** begin Dataset excerpt **
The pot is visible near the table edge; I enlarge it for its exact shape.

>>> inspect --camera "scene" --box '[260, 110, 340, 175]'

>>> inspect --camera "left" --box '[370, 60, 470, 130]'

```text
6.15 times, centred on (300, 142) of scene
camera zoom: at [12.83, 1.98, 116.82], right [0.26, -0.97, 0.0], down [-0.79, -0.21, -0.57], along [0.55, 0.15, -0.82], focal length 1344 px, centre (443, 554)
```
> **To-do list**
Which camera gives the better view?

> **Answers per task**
** end Dataset excerpt **
> **To-do list**
1. Take the given text and repeat only what runs from "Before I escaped" through "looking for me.".
2. Write what comes next in the given text.
** begin Given text **
We want to build a better world, and we want to contribute to society
23 July 2021
Sam, the headteacher at Kachin Refugee Learning Centre works with her community to give back to society.
By Sam Htoi San Nhkum in Kuala Lumpur, Malaysia
My name is Sam, and I am 45-years-old. I am the headteacher at the Kachin Refugee Learning Centre and a mother-figure to my students. Together with the teachers, I teach the students, manage the school and help their families with daily needs. We call ourselves the Kachin, and we are a minority ethnic group from Myanmar.
Over 12 years ago, I fled my homeland in Myanmar to escape the ongoing conflict there. If I had stayed there, I don’t know if I would still be alive today.
Before I escaped Myanmar, I lived a normal life. I did house chores. My husband and I used to own a small shop selling food and snacks. My husband also planted corn and other crops.
The day I left my home, I did not know that I would not return. I had gone to a clinic in the next village with my husband. While I was away, the army came looking for me.
When they couldn’t find me, they took all my belongings. And then, they burnt my house. People from my village rushed over to warn me. When I heard what happened, I was scared for my life. My husband and I decided there and then that we had to flee. We don’t know what would have happened if we stayed. So we borrowed money from friends and neighbours and escaped. By the grace of God, we arrived safely in Malaysia in 2008.
I feel safe here in Malaysia. When I first arrived, I worked in a restaurant kitchen for a year before joining the Kachin Refugee Learning Centre as a teacher.
Today we depend mostly on volunteer teachers for the secondary-level classes. All the teachers work together. We understand each other. We do not always have enough resources to cater to the older children who need more specialized classes for their exams. But whatever the problems, we go through it together. Even with all the struggles in keeping the school running, I am happy that the children are getting support.
** end Given text **
> **Answers per task**
1.
Before I escaped Myanmar, I lived a normal life. I did house chores. My husband and I used to own a small shop selling food and snacks. My husband also planted corn and other crops.
The day I left my home, I did not know that I would not return. I had gone to a clinic in the next village with my husband. While I was away, the army came looking for me.

2.
Education is an important part of every child’s life. Without education, we will think differently, we will not have confidence, we will not know our rights.
Officially I teach, but unofficially, I also help the families in my community. Sometimes I go to the police station or hospital to help translate if someone needs it.
During the Movement Control Order (MCO) last year, all the families were suddenly confined at home. I remember receiving desperate phone calls from parents of my students who were fearful about not having food and not paying rent. I knew that I had to find a way to help. In times like this, we need to help each other.
I worked together with NGOs and donors to distribute food to 2,000 refugees around Klang Valley.
Together with a church, our community also raised over RM100,000 to help refugee families in need.
I was really touched by the support we got for the refugee community. So when the opportunity arose, I brought together some members of the refugee community to sew PPE (Personal Protective Equipment) for Malaysian medical front-liners. We made over 10,000 head covers last year.
As refugees, we want to help others in society. We want to show Malaysians that we are thankful for their help.
I want to tell the world that we have refugee status, but we did not choose this. We have traumas already, but we also have hopes and dreams. We want to build a better world, and we want to contribute to society. We have the heart to help, just give us a chance.